Green commented on his departure from MotD: “It’s not a big deal. I was doing, at most, 10 commentaries a season. There’s nothing sinister there. It’s just that I’d get a game and often be fifth or sixth in the running order, so it wasn’t really going anywhere. The team on Match of the Day were really good to work with and it’s been good to do television commentary, so I suppose the scratch has been itched, yes.”
Much of this was made public via an interview with Henry Winter in The Times, which continues:
The BBC defends its position, as a senior source says: “Yes, the BBC is having to look at its strategy for young audiences otherwise we will become quickly irrelevant, but that does not come at the expense of authority, knowledge and experience.”
What seems strange about the BBC not wanting to keep Green is that, in many ways, he is the ideal commentator for many in this era who want spiky opinion. “Being honest is the only way I know how to do it,” he says. It’s brought him some run-ins, most notably with Sir Alex Ferguson and Sam Allardyce.
“I had immense respect for Alex in what he did as the manager of Manchester United. It is a matter of great sadness to me that we haven’t spoken for 28 years,” Green adds. “It was all about one incident when he misled the Friday press conference about team news about Mark Hughes’s availability. I was doing the commentary on the Saturday at Old Trafford and I said, ‘I’ve learned not to listen to any propaganda that might be coming out of the manager’s afternoon office on a Friday. I will try to recognise the United players when they come out on to the pitch!’ It was done as much for humour but, by God, somebody obviously told him, and he confronted me, and he said, ‘You don’t fecking pick my team’. I said, ‘Don’t tell me fecking lies, tell me nothing.’ 28 years of silence since.
“With Allardyce, I just didn’t like the style of football his teams tended to play. I do remember going up to him at the end of one season, 2004, when Sam was out working [at the European Championship in Portugal], and I was staying at same hotel. I said, ‘I can’t speak highly enough of how well you have done this season when Bolton finished eighth.’ I put my hand out, and he turned away."
“I am perfectly happy for people to disagree with me as long as they accepted it was honest and heartfelt. Other people [in broadcasting] say something stupid to provoke a reaction on social media. Definitely! It’s not my style. I get threats on trains, and threats outside certain grounds. You just have to take it and walk on."
“After the 1999 Champions League final, early the following season, I was at Old Trafford, and this guy came up to me, and I thought, ‘Oh, God, what’s he going to say? Is it going to be hostile?’ He said, ‘I’ve got to get you to listen to this.’ And he played his ringtone which was my commentary on the Solskjaer goal! Fantastic!”

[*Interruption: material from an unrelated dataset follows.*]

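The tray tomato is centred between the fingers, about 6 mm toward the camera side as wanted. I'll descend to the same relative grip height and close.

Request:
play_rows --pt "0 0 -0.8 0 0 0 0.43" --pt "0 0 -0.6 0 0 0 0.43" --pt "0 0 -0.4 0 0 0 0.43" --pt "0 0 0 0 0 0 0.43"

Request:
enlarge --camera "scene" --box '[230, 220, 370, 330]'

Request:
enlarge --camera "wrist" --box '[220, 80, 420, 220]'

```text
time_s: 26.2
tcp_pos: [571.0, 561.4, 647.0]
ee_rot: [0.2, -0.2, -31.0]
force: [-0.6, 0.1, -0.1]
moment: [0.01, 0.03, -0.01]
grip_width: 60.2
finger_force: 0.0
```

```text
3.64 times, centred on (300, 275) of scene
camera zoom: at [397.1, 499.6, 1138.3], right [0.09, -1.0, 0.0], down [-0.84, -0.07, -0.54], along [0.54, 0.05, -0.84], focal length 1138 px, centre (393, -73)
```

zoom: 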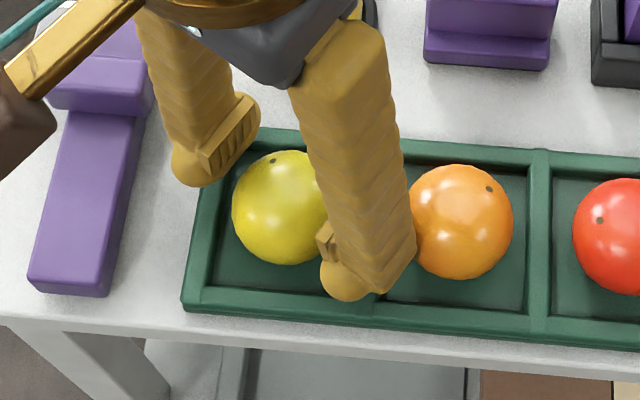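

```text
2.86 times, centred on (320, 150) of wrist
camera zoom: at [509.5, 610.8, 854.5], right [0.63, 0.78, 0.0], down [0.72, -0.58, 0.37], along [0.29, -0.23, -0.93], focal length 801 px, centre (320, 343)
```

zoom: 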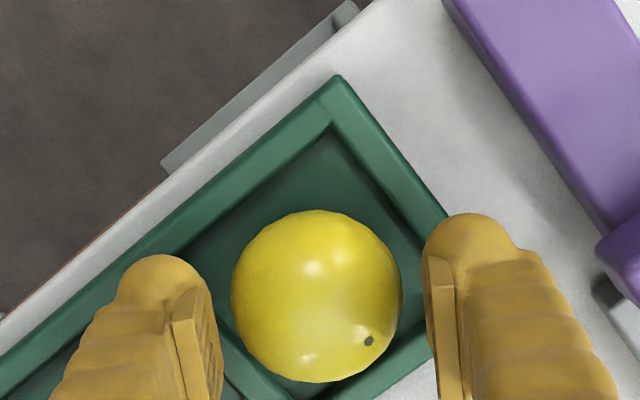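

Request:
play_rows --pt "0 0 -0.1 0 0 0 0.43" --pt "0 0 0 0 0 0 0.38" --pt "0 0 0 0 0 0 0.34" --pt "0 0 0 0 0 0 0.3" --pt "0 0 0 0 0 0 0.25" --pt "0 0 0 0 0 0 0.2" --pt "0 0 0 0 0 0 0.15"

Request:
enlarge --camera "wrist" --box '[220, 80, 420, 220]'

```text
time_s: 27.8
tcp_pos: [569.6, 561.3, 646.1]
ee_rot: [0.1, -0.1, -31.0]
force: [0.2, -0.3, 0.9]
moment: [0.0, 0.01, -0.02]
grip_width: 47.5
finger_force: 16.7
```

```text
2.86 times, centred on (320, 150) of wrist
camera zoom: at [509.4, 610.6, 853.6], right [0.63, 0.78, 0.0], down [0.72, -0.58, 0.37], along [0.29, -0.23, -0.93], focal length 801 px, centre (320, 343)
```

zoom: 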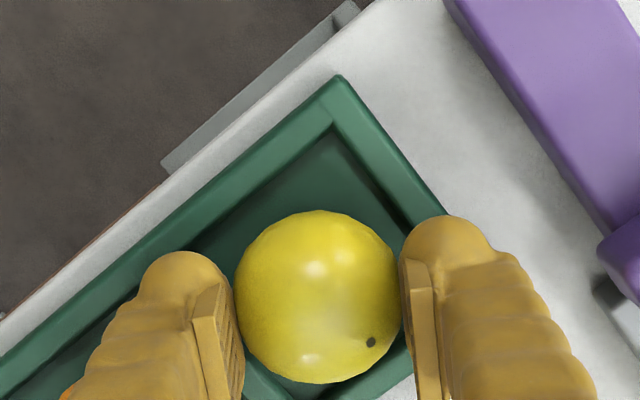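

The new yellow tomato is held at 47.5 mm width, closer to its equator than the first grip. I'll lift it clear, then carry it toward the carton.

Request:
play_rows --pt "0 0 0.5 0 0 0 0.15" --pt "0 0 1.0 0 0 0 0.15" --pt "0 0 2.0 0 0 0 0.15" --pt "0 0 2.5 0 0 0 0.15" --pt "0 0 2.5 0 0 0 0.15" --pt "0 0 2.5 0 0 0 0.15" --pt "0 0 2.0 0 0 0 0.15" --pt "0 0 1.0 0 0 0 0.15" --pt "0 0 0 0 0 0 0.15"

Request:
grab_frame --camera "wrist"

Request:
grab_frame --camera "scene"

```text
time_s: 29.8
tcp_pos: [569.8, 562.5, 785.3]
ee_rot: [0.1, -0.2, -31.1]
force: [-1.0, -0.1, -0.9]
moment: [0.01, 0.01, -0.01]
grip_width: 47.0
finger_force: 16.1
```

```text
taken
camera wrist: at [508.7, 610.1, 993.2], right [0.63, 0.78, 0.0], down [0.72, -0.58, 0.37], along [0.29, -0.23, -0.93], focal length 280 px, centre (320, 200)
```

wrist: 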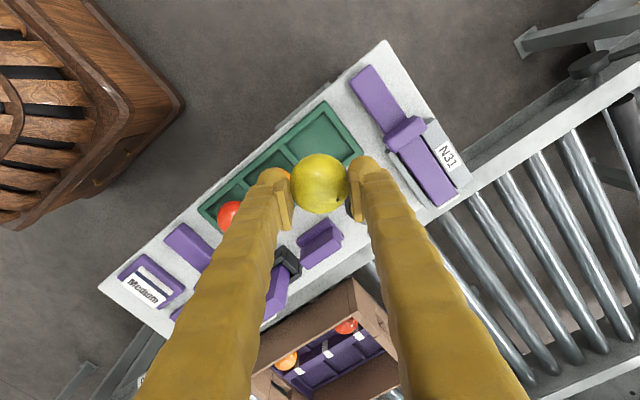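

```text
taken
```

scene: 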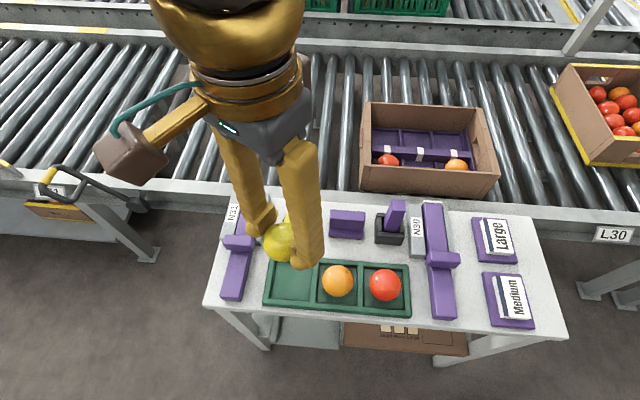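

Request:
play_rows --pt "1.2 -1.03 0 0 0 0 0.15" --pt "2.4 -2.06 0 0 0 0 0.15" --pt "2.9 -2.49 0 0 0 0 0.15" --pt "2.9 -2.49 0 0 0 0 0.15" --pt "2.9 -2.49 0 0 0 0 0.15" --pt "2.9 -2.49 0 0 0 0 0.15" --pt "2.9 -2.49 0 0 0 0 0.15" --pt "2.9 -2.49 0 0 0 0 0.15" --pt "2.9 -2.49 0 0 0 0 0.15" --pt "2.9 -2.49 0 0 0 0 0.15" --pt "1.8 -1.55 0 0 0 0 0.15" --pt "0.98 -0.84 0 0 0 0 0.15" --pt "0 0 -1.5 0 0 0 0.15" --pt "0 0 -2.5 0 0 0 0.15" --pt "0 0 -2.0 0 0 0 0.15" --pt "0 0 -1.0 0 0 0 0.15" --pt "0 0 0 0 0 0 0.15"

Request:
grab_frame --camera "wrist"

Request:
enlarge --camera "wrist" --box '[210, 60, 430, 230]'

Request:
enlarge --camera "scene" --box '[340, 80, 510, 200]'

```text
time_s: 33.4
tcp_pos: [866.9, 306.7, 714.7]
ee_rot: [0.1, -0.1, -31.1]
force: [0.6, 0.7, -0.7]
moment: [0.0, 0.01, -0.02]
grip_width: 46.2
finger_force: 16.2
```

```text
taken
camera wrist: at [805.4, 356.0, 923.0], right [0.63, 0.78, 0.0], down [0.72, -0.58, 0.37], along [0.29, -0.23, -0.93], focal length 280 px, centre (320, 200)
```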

Green’s thoughts scrolled back to Manchester United’s semi-final that year against Juventus.
“I always had this gritty admiration for Roy Keane,” he says. I thought Roy was immense in terms of his character and drive. I remember vividly the night of the Turin game when Roy was booked and would miss the final. We journalists always got on the plane after the players were already sitting there. Roy was sitting on his own, window seat. I just leant over to him, and said, ‘I’m so, so sorry, you don’t deserve to miss the final, you were key tonight’. He just looked right through me! But I meant every word. Keane, for me, was immense, the way Steven Gerrard was for Liverpool, the way Henderson is now.”
Administrators did not always take kindly to Green’s occasionally withering verdicts.

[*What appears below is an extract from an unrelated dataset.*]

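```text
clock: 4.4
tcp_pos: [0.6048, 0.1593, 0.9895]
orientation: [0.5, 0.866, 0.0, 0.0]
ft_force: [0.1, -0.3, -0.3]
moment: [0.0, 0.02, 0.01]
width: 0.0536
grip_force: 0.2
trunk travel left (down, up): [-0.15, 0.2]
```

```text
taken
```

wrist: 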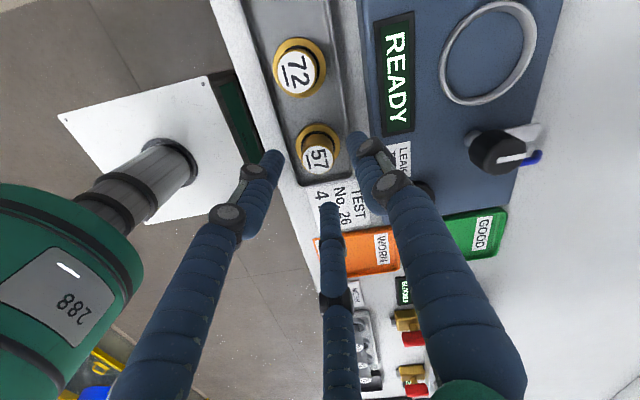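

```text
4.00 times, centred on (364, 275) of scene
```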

“One of the difficulties I had with Richard Scudamore was that I was strong on my opinions on the Premier League. We are the most-watched league in the world, for good reasons, we are a great watch but it doesn’t make the football always the best. Scudamore made it known to me that he didn’t like that. He thought I should be more involved in ‘selling’ the Premier League. The Premier League is outstanding but that doesn’t mean it’s faultless. That’s my commentary style: if something’s wrong, I’ll call it’s ‘wrong’ but when it’s good I’ll make sure I’m screaming to the skies that it is bloody good.”
He thinks, too, of those he has worked with like the late Peter Jones, “so helpful” and Jimmy Armfield, whose “death hit me hard. He was like a broadcasting father to me and Mike.”

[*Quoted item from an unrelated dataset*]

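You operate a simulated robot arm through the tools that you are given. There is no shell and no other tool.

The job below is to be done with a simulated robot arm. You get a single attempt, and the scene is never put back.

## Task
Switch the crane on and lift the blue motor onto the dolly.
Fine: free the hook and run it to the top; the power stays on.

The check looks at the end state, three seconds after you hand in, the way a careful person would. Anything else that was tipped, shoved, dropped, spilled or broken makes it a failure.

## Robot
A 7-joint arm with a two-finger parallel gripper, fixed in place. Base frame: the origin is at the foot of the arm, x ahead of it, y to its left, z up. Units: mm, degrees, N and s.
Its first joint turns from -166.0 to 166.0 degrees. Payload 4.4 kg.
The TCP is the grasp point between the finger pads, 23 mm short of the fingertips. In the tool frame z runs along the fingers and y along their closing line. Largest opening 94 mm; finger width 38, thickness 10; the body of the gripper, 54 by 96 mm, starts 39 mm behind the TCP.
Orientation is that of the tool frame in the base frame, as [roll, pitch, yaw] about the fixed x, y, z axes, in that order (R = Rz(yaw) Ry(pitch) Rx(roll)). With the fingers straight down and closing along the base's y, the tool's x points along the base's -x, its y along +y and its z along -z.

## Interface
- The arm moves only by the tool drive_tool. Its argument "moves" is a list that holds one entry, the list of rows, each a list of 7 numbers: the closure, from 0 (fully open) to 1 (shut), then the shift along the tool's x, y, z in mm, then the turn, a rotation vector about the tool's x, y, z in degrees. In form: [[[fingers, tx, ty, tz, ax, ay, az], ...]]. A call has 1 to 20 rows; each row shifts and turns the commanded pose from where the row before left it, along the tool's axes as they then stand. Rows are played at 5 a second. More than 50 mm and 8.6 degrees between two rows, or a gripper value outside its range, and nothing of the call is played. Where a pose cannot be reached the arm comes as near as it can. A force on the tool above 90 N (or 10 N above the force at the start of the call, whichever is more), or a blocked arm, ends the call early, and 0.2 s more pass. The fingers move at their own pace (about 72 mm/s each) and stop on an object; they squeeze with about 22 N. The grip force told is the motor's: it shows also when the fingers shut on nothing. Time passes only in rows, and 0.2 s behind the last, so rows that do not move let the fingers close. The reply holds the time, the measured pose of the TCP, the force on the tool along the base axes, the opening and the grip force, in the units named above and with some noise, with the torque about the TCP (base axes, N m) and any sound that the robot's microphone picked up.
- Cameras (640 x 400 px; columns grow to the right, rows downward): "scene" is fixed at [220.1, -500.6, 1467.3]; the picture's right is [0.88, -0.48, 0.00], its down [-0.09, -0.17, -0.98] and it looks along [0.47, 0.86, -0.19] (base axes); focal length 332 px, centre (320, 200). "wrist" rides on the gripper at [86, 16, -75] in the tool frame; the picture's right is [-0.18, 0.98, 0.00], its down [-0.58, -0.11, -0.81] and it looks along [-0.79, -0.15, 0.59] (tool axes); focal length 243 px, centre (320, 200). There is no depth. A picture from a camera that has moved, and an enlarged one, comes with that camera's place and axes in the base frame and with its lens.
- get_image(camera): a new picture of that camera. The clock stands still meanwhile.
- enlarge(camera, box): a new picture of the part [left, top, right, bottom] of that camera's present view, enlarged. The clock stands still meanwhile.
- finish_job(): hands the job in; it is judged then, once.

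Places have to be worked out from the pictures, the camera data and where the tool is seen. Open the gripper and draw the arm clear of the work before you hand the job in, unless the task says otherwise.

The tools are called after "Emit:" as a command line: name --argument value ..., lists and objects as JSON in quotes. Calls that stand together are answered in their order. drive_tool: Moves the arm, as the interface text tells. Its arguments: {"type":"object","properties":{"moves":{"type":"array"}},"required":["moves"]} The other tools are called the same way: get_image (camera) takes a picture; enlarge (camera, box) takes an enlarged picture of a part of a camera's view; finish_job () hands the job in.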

The Mike to whom he refers is Mike Ingham, who he worked with for years, sharing commentaries. Ingham has now retired to the West Country and has written a book.
“A couple of months back, the Daily Mail ran a story about Mike’s forthcoming book, and made the point that he didn’t mention me once in the book, and what’s the story behind that? The truth is I don’t know. Yes, it did hurt me.”
In essence, Ingham was urbane, Green occasionally prickly, yet they blended into a magnificent broadcasting double act.
“I swear hand on heart, I’ve never done anything against Mike,” Green adds. “It’s very sad. We were so close. Think of all the times we shared. The only Alan Green mentioned in the book is the former Coventry player! I can’t imagine it was deliberate. Mike surely wasn’t like that. I hope not. Mike was a constant theme throughout my book.
“Mike retired at the World Cup final in Rio in 2014 and there was a blaze of publicity for that, and Mike deserved it. I remember during the commentary when I handed over to him, and saying not only how much I had appreciated his friendship and being a work colleague, I said he’s been like my brother for all these years. I can’t say anything more to show how much I appreciate Mike. I am not in touch with him. It’s a delicate subject.”